In the course of this debate a number of noble Lords have said that we should do more. We are certainly not complacent about the future. We are working closely with the UN Secretary-General. We take every possible opportunity to remind the parties of their responsibilities to the Cyprus people as a whole. We point to the extreme danger of actions liable to provoke the other side, and we discuss these dangers and the opportunities offered by the Secretary-General with both the Turkish and the Greek governments.

However, an independent British initiative would not be helpful. We are convinced that only direct talks between the leaders of the two communities will lead to agreement. The UN Secretary-General's office and its international standing make this, in our view, the best place to secure this. We would not wish to cut across his efforts. The most helpful contribution we can make is to continue to support those efforts. Perhaps I may say again that we take every possible opportunity to remind both parties of the dangers of actions liable to provoke the other side. We speak frankly and frequently to both Turkish and Greek governments about these dangers.

It is for those reasons that we are not enthusiastic about the Soviet Union's idea of an international conference, for which the Greek Cypriots have shown some support. We do not like it. Such a conference would provide a forum for debate, but it would do little else. It would not address the constitutional and territorial issues on the island which still have to be agreed. We understand there is very little support for the idea in the Security Council. This accurately reflects the council's view that we should not be distracted from the current UN initiative.

There are those inside and outside Parliament who believe that the British Government should be doing more to put pressure on Turkey to withdraw her troops from northern Cyprus. We are obviously concerned about the number of Turkish troops in northern Cyprus. We have told the Turkish Government that we believe their withdrawal, along with that of other foreign troops from the republic, must form part of a compehensive settlement. This we believe they accept. If the UN March documentation had been accepted by both sides, negotiation on this and other outstanding issues could now be underway. We wish it were.

The trouble is that both sides, deeply scarred by recent history, see the problem as one of security. The Turks keep large numbers of troops in northern Cyprus to reassure the Turkish Cypriot minority. The Greek Cypriots, aware of Aegean geography, live in fear that the turkish troops will spill over into the rest of Cyprus. There is no point in urging people simply to stop being fearful. The people need convincing. That is the role of the respective political leaders. Only when we have a political settlement agreeable to all parties can these fears be put at rest. This is what we should be aiming for.

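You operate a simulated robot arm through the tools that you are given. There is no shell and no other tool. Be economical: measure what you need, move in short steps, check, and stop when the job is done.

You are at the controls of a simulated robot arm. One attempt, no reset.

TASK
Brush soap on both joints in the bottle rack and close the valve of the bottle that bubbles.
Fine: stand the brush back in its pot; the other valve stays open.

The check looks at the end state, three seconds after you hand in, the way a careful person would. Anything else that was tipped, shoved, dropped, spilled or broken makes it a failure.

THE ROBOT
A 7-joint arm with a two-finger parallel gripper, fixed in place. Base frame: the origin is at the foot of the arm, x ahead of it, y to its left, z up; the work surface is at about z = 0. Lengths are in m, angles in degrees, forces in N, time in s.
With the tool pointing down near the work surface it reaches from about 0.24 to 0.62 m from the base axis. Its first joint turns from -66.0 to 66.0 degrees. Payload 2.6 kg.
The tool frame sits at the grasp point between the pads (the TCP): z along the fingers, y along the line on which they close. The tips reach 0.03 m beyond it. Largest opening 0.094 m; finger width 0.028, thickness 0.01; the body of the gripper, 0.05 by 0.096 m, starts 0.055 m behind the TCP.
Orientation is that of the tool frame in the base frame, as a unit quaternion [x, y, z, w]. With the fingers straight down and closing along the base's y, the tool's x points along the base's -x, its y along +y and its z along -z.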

I have been asked a number of questions about the figures for the number of troops on the island. The noble Lord, Lord Cledwyn, in particular asked about this, and my noble friend Lord Newall also quoted numbers. The figures for the number of Turkish troops in northern Cyprus are, unsurprisingly, a matter of dispute between the two communities, but our estimate is that there are between 25,000 and 30,000 such troops. As regards Greek troops, we understand that in Cyprus there has been no significant change in numbers, which we estimate remain at between 2,000 and 3,000. There are about 650 Greek officers and NCOs seconded to the national guard.

The noble Lord, Lord Kennet, raised a number of detailed points about the numbers. We think that we must be cautious about concluding too much from the figures and the numbers that have been given. It was Disraeli who spoke about lies, damned lies and statistics. Perhaps that is particularly apt of the situation in Cyprus.

Others in your Lordships' House, and outside, say to me equally vehemently that our present policy is unfair towards the Turkish Cypriot community. The noble Lord, Lord Willis, used the word "quarantine" several times. I do not accept that. It is true that we do not recognise the so-called Turkish Republic of Northern Cyprus. We took a very serious view of the Turkish Cypriot declaration of UDI in 1983, and continue to do so. However, this does not affect our acknowledgement of the interests or aspirations of the Turkish Cypriot community. We maintain contact with their leaders in northern Cyprus. We continue to trade normally with them. They both benefit from aid that we give to Cyprus.

We took some trouble to make sure that the Turkish Cypriot community was being consulted informally by the European Commission on negotiations for a European Community-Cyprus Customs union which they will apply throughout the republic. To answer some of the points concerning aid, raised by my noble friend Lord Newall, may I add that, as regards European Community aid, under the second financial protocol to the association agreement Cyprus was offered 44 million ecus. The protocol expires in December 1988 but projects under the protocol must benefit both communities. As regards bilateral aid, we have a small ODA-financed co-operation programme of £250,000 per annum. This includes scholarships and technical aid which goes both to the Turkish Cypriot and to the Greek Cypriot communities.

The noble Lord, Lord Stallard, asked about missing persons in Cyprus. The position is that the UN intercommunal committee on missing persons resumed its work under its new Swiss chairman about 18 months ago. We understand that it is making progress. Certainly it is the best vehicle for this problem. We believe that a separate intervention by Her Majesty's Government with any party would risk cutting across the committee's work; though if the Secretary-General and the whole committee asked for our help we would of course be ready to do what we could. The problems are formidable. As in so many other areas, progress essentially depends on the will of both parties to achieve it.

I think we all agree that the situation in Cyprus is tragic and wasteful. There is an undesirable and unnecessary division of the island. This complicates the political situation in the eastern Mediterranean. It fuels Greek/Turkish disagreements; it runs counter to British interests and those of our NATO allies. All parties say they want a settlement; so does the international community in the United Nations. With sufficient political will on both sides, we believe a settlement is attainable. The present situation has gone on for far too long. The UN Secretary-General is working hard with the parties to achieve a settlement. We are doing all that we can to help. I am sure your Lordships will continue to support that objective.

8.9 p.m.

Lord Willis

My Lords, it is not the custom in these debates for the mover of the Motion to reply to speeches, much as I should like to reply to some of them. However, I want to thank all noble Lords for participating in what I think has been a very useful debate. In particular I thank the noble Lord, Lord Caradon, for his very moving and sincere speech. Nothing that I or other speakers said earlier detracts from his vision, which we all share, of a united and peaceful Cyprus at some time. We may differ about how that may come about but we share the dream. I beg leave to withdraw the Motion for Papers.

Motion for Papers, by leave, withdrawn.